+++ EXCERPTED PASSAGE +++
Post Workout Nutrition Facts

Proper nutrition intake is one of the most important factors in achieving body composition changes. The cliche saying that you cannot outwork a bad diet couldn’t be more true. However, the real question isn’t if you can outwork a bad diet, but what should your diet look like after you workout? Post-workout nutrition is an often overlooked component of exercise. Many people think if they just hit the gym, they’re going to build muscle and lose fat automatically. Unfortunately, there are many other factors that play a role in gaining results, and one of the most important factors is your post-workout nutrition.

What is the Purpose of Post-Workout Nutrition?

Your body processes different nutrients in different ways depending on your activity level. By consuming the proper nutrients after a workout will lead to an improvement in your recovery, which intern will lead to improvements in your body composition and performance. There are three major purposes to consuming the right nutrients once you are done working out:

  1. Increase protein synthesis (building new muscle)
  2. Decrease protein breakdown (damage done to your muscles during exercise)
  3. Replenish glycogen (energy stores)
+++ RECORDED DATA +++
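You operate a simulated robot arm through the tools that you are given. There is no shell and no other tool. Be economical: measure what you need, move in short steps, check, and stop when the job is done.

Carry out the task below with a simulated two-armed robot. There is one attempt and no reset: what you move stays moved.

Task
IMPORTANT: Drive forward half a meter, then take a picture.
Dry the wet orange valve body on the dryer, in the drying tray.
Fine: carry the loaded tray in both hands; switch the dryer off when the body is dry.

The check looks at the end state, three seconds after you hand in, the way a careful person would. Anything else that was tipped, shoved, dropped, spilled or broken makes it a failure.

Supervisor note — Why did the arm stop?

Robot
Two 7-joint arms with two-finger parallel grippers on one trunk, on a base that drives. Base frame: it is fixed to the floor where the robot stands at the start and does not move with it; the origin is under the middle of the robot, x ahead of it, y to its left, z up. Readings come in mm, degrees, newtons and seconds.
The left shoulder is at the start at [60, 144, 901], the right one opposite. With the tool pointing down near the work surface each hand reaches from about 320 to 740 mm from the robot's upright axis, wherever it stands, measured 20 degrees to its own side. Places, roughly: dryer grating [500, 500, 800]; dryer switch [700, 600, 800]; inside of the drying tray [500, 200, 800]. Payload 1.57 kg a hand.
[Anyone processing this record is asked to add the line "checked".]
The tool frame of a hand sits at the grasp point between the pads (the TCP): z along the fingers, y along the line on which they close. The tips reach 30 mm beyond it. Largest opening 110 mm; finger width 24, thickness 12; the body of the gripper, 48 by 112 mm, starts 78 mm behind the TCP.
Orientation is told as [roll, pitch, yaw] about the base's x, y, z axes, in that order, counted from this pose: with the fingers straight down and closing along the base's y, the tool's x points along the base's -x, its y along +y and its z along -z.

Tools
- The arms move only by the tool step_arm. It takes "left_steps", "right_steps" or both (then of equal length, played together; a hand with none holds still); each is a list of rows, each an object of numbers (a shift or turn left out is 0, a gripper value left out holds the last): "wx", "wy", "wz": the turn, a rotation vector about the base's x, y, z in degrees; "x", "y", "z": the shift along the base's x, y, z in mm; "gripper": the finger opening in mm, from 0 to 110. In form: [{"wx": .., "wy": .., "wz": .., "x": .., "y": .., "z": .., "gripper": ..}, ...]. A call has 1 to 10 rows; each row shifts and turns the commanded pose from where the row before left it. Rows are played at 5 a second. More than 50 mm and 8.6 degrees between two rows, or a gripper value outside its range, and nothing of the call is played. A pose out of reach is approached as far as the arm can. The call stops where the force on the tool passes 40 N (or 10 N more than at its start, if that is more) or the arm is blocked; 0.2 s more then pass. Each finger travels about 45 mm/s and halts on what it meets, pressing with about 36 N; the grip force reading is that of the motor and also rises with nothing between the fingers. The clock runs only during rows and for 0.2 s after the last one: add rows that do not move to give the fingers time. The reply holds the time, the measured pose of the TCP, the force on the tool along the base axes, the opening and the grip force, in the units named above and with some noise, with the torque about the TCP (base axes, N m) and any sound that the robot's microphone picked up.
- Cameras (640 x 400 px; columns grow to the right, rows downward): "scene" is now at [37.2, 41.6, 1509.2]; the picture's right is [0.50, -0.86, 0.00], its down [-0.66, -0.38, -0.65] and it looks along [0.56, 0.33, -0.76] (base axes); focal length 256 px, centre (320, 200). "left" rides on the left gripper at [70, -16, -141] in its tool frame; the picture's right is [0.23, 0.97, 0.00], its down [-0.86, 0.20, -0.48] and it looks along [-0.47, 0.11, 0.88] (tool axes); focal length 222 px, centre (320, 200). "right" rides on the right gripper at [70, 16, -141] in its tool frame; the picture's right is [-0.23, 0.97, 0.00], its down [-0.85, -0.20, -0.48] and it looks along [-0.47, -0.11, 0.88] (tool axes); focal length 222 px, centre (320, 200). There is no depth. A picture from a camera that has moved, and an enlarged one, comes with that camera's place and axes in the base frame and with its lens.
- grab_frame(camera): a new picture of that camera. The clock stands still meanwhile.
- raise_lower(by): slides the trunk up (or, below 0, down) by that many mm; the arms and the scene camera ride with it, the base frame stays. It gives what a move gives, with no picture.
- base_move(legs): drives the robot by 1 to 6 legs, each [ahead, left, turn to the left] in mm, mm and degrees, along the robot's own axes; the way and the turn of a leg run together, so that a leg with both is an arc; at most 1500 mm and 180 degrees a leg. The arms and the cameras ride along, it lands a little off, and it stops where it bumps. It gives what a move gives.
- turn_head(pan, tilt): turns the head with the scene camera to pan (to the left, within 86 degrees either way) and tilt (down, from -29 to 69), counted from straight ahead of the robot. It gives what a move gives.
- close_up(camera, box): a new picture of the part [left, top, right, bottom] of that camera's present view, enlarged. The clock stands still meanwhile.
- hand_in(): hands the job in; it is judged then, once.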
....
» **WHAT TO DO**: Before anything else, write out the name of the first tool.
+++
» **WHAT TO DO**: Quote the excerpted passage word for word, starting at "Your body processes" and ending with "glycogen (energy stores)".

» **SOLUTION BELOW**:
Your body processes different nutrients in different ways depending on your activity level. By consuming the proper nutrients after a workout will lead to an improvement in your recovery, which intern will lead to improvements in your body composition and performance. There are three major purposes to consuming the right nutrients once you are done working out:

  1. Increase protein synthesis (building new muscle)
  2. Decrease protein breakdown (damage done to your muscles during exercise)
  3. Replenish glycogen (energy stores)